Scan the data below. Pull out each line where "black" occurs.

=== DATA SHOWN ===

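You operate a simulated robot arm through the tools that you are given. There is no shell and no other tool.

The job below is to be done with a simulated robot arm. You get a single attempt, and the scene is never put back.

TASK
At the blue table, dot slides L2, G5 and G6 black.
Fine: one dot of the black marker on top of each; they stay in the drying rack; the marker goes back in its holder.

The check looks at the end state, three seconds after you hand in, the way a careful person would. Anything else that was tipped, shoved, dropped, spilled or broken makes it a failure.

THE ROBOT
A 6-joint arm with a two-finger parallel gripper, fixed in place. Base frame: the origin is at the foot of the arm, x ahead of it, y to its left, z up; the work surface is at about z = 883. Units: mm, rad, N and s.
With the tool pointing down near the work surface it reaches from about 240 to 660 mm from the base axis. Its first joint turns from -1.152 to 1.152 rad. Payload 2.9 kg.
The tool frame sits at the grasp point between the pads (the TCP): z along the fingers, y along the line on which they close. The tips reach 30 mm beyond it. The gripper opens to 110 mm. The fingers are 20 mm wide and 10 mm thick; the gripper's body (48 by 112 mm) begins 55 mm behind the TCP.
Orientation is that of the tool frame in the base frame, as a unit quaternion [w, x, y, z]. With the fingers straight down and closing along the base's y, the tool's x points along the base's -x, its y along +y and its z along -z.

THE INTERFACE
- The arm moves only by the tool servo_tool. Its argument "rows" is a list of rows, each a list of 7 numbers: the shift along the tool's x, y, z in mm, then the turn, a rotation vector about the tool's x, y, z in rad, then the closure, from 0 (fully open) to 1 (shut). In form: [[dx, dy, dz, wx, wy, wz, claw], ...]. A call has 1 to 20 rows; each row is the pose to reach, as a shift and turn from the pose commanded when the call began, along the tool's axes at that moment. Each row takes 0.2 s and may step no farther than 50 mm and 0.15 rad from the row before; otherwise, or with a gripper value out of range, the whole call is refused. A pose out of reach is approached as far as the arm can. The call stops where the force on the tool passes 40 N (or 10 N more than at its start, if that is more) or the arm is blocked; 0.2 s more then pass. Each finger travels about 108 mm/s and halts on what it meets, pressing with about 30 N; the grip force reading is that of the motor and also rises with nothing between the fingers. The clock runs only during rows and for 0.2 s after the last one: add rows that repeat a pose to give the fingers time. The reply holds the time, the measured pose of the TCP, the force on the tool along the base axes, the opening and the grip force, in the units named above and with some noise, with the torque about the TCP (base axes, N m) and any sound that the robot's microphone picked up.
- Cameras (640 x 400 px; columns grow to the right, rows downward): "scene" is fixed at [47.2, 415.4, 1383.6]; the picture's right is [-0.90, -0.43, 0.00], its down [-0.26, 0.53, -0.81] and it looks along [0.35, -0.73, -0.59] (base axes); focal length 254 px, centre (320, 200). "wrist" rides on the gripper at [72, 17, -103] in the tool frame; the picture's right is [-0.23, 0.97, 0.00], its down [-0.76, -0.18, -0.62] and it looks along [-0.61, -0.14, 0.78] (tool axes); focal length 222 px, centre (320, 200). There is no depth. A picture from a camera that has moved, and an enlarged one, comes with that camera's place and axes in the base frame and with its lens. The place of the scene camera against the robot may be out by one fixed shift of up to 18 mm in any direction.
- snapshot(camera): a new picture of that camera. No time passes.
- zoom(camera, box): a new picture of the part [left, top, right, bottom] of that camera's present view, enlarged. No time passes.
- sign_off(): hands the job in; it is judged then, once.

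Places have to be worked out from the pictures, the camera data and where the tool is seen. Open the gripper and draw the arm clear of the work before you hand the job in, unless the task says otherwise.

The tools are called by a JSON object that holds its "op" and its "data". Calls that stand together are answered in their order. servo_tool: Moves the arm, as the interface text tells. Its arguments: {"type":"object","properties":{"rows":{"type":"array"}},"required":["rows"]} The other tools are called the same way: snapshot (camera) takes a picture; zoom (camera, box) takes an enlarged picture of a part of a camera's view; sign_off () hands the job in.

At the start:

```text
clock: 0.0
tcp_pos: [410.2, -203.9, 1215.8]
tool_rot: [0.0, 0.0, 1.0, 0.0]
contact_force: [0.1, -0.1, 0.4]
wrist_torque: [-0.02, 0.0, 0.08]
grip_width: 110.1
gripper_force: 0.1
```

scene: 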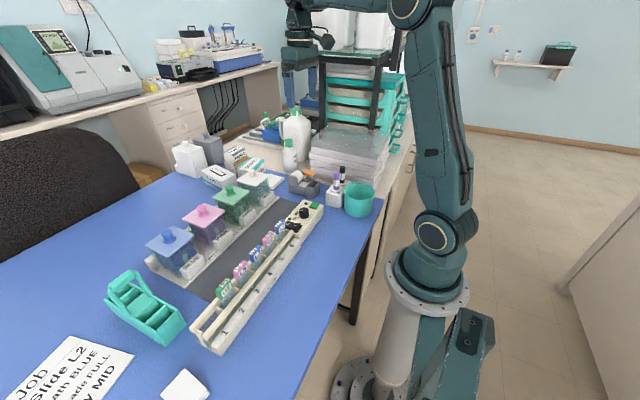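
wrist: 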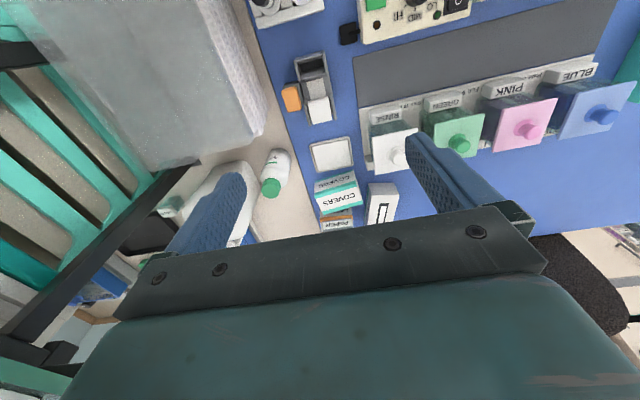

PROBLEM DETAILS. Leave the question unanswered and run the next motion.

===

TASK SOLUTION.
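At the blue table, dot slides L2, G5 and G6 black.
Fine: one dot of the black marker on top of each; they stay in the drying rack; the marker goes back in its holder.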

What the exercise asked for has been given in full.